After passing the test at an FAA facility here in Denver at Centennial Airport (registration is fairly simple but can be confusing), you must then apply for the license via the IACRA FAA website.  That again took a little understanding from the FAA “helpdesk”.  I have the official directions on what to do so email me if you would like a copy.

!  Check out this video of a 737 flight simulator that a guy in Britain built in his outside garage.

https://www.youtube.com/watch?v=FV8PMwbGh08

And this inside a garage!  Pretty amazing!

https://www.youtube.com/watch?v=J5BmA3ejyHY

 

Near Denver, a 1000 foot tower demolition:

https://www.youtube.com/watch?v=_9mE0Z9_G3U&feature=youtu.be

 

I made a ham radio shack video a few years back, you can see an old version of “The KEØVH Hamshack” in this video on YouTube from 2008!  See it at https://www.youtube.com/watch?v=kHhLYk7BiSU at about the 3:05 point in the video.  Everything there is long changed out except the D-104, the code key and headphones, and the Heil mic!

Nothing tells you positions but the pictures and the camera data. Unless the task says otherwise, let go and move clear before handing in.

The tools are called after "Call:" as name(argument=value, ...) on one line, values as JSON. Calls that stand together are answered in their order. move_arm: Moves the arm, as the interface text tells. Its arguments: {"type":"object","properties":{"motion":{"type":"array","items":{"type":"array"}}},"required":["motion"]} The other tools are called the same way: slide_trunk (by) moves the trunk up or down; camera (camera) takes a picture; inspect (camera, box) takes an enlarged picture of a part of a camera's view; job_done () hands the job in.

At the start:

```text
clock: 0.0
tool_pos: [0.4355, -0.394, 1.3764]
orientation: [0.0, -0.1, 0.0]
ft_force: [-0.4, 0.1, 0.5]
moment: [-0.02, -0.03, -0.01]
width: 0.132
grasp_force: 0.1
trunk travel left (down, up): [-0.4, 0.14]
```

Here is the KEØVH AllStar Node 46020 in the Lakewood office.  Keeping in touch with hams across the country directly via the simplex repeater here.  Holler at me sometime via the node.  Shane KØSDT has a node up and operating soon.  We continue to grow this system and as you can see here it is connected to the Sky System hub node 46079 which in turn is connected to several other nodes, including the N6JER system in Rocklin CA.  If you have any questions or need some help setting up your own node let us know.  You can use an older computer or a Raspberry Pi and downloadable images to get started on your node.

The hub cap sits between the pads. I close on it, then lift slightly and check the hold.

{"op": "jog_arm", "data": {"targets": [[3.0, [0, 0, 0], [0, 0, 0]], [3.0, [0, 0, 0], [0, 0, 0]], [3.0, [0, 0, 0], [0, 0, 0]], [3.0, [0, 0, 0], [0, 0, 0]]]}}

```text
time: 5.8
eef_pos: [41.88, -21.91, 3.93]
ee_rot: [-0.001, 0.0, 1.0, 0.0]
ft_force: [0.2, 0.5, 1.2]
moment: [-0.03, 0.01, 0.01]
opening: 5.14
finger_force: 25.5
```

And here is Skyler Fennell KDØWHB , our AllStar guru and EMF Contractor talking to the NOC and calibrating one of our stations in Colorado.  Skyler is a great help for all things AllStar, and runs several nodes including the KC5ORO Socorro New Mexico node where he is a student at the university there.

I found a buyer for the 1954 Admiral TV that I have had for a few years that came from Glenn, WNØEHE for myself and Greg WB7AHO to restore.  Greg did a great job in replacing tubes, capacitors, and doing alignment procedures to get the set operating and fully functional again.  The TV now has a home outside of Phoenix in a home that is dedicated to all things 50’s!  No kidding.  The new owners were so excited to find this set and I am really glad that it will actually be used (I sent an HD converter box with it) at its new home.  Will post pictures of it in its new home when they send them.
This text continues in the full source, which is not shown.